Eight years after his brother’s tragic death, the unparalleled medieval Jewish thinker, Moses Maimonides, wrote a letter to a friend, speaking about his recent struggle with mourning and loss: “Now my joy has been changed into darkness: he has gone to his eternal home, and has left me prostrated in a strange land. Whenever I come across his handwriting or one of his books, my heart grows faint within me, and my grief reawakens.” This letter was discovered among the hundreds of thousands of documents uncovered in Cairo’s Ben Ezra synagogue in what is now called the Cairo Genizah. There, hidden away for centuries, were prayerbooks and Bibles, Talmuds and commentaries, holy books scattered among seemingly incidental letters and writings.
Several weeks ago I arrived at the synagogue to discover a box of old books. The caretaker informed me that this happens from time to time. Worn siddurim andchumashim, along with crumpled yarmulkes, were left at the door. I wonder if these were the remnants of a parent’s library. Not long ago the mourners perhaps gathered in the home in which they grew up, now they returned to close up the house, pack away keepsakes and donate useful items. What might they do with these books?

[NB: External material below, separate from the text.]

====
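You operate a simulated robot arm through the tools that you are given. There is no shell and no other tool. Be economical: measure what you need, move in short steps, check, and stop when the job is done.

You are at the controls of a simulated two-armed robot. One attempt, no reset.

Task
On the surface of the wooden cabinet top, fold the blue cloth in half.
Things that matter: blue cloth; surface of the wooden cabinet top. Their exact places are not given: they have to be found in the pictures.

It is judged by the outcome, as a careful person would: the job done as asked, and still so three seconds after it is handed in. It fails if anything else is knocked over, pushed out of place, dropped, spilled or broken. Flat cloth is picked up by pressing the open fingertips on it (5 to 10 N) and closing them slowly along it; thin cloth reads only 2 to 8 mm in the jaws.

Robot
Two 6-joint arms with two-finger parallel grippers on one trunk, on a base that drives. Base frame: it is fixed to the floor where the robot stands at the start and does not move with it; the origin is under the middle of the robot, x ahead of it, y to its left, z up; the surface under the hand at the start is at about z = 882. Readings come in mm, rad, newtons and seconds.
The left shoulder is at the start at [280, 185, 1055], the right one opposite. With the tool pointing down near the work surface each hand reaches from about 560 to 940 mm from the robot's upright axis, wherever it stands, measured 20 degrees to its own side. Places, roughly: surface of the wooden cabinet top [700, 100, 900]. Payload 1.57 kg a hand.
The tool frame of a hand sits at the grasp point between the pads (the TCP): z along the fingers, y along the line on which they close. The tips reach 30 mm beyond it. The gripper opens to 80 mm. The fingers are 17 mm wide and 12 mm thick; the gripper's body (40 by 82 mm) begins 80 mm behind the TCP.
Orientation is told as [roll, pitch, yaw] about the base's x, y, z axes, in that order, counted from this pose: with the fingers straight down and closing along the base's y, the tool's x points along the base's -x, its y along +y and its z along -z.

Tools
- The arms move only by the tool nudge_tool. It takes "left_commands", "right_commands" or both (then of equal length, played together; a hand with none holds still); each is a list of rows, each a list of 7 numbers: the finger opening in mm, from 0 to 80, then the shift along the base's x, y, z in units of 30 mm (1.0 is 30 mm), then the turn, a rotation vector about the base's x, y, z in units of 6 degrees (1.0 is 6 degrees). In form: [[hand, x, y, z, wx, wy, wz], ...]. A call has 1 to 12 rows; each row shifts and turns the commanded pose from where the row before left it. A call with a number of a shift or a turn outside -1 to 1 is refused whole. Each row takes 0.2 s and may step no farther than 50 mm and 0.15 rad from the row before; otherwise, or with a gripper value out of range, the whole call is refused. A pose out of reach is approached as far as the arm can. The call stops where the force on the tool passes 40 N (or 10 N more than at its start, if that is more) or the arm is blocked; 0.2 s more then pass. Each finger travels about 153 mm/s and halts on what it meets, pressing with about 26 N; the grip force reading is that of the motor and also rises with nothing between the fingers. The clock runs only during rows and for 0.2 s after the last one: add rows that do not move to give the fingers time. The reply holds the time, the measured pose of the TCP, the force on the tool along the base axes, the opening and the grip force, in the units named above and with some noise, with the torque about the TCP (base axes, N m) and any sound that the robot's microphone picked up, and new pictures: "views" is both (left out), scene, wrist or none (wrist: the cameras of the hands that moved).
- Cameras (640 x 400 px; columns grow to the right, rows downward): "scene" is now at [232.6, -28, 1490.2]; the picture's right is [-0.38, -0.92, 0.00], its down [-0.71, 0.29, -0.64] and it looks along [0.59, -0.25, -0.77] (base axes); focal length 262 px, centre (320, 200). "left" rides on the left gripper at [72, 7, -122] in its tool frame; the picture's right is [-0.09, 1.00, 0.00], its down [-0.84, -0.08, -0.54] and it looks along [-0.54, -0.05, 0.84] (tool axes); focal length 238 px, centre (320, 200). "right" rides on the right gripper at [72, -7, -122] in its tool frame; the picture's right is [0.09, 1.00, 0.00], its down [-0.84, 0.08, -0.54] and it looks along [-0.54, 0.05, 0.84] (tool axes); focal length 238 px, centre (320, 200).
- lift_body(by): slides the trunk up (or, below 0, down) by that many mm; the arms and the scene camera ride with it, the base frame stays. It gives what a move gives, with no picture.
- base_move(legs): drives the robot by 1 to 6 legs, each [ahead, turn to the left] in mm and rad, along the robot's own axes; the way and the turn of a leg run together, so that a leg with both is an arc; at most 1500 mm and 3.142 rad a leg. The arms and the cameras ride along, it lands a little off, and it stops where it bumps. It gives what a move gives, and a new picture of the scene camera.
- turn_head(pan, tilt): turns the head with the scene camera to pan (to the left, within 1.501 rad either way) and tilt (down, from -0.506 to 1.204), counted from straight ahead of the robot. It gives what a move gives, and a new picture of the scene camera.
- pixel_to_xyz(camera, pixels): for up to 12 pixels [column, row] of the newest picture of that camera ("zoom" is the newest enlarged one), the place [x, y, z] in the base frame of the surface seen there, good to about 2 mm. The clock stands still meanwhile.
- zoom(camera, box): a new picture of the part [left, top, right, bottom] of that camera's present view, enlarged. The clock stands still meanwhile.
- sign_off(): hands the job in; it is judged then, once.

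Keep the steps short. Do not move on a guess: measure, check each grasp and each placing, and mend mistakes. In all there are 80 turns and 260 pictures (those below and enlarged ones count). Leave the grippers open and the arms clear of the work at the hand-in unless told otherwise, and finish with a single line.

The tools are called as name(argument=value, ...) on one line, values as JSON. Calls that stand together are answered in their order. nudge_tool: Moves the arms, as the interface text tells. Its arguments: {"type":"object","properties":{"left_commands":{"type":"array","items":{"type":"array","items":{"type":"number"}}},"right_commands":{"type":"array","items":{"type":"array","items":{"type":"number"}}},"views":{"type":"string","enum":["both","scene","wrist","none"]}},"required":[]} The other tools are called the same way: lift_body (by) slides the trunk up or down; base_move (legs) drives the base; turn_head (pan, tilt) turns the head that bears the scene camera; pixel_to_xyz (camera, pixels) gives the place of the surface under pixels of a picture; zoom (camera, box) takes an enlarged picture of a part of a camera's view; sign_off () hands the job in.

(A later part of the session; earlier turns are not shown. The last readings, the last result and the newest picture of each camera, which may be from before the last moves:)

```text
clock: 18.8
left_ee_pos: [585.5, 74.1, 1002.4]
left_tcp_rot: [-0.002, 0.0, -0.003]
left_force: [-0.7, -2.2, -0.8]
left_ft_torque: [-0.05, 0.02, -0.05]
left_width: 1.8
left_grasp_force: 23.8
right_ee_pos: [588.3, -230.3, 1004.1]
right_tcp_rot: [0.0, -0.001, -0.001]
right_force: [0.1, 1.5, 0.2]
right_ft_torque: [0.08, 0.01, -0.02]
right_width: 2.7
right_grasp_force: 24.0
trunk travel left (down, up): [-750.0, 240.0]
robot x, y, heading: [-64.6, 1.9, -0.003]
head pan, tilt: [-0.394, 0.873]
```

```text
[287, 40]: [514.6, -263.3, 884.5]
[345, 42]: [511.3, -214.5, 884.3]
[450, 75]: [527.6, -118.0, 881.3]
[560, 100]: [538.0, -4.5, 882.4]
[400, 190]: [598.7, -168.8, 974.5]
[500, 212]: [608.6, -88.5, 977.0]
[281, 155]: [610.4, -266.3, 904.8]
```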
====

One can imagine the discussion: Can we throw them out? They appeared to answer: leave them at the nearest synagogue. And so in the middle of the night they placed the books by our synagogue’s door. I wandered through the books. Some had to be placed in our genizah, destined to be buried. Some were added to our congregation’s book collection. A few were intriguing: an unfamiliar translation of the psalms, an obscure edition of the Passover haggadah. One book caught my eye. Between the prayerbooks and Bibles I found a hundred year old book: Audels Automobile Guide with Questions, Answers and Illustrations, 1915. This manual offered answers to questions such as “How should the throttle be operated on an open or country road?” Here was a discarded book, detailing forgotten questions, hidden among abandoned holy books.
I wondered how many of our Jewish books are becoming increasingly forgotten. Is it because the questions of prior generations no longer appear relevant? Who drives a car with a handle throttle lever anymore? “From what time may one recite theShema?” the Talmud asks. Or is it perhaps because our parents’ books cause us pain, discomfort, unease? Do our hearts grow faint when we see the books revered by prior generations?
For millennia our most treasured possessions were books. So revered were these works that even their tattered pages were never discarded. They were instead buried.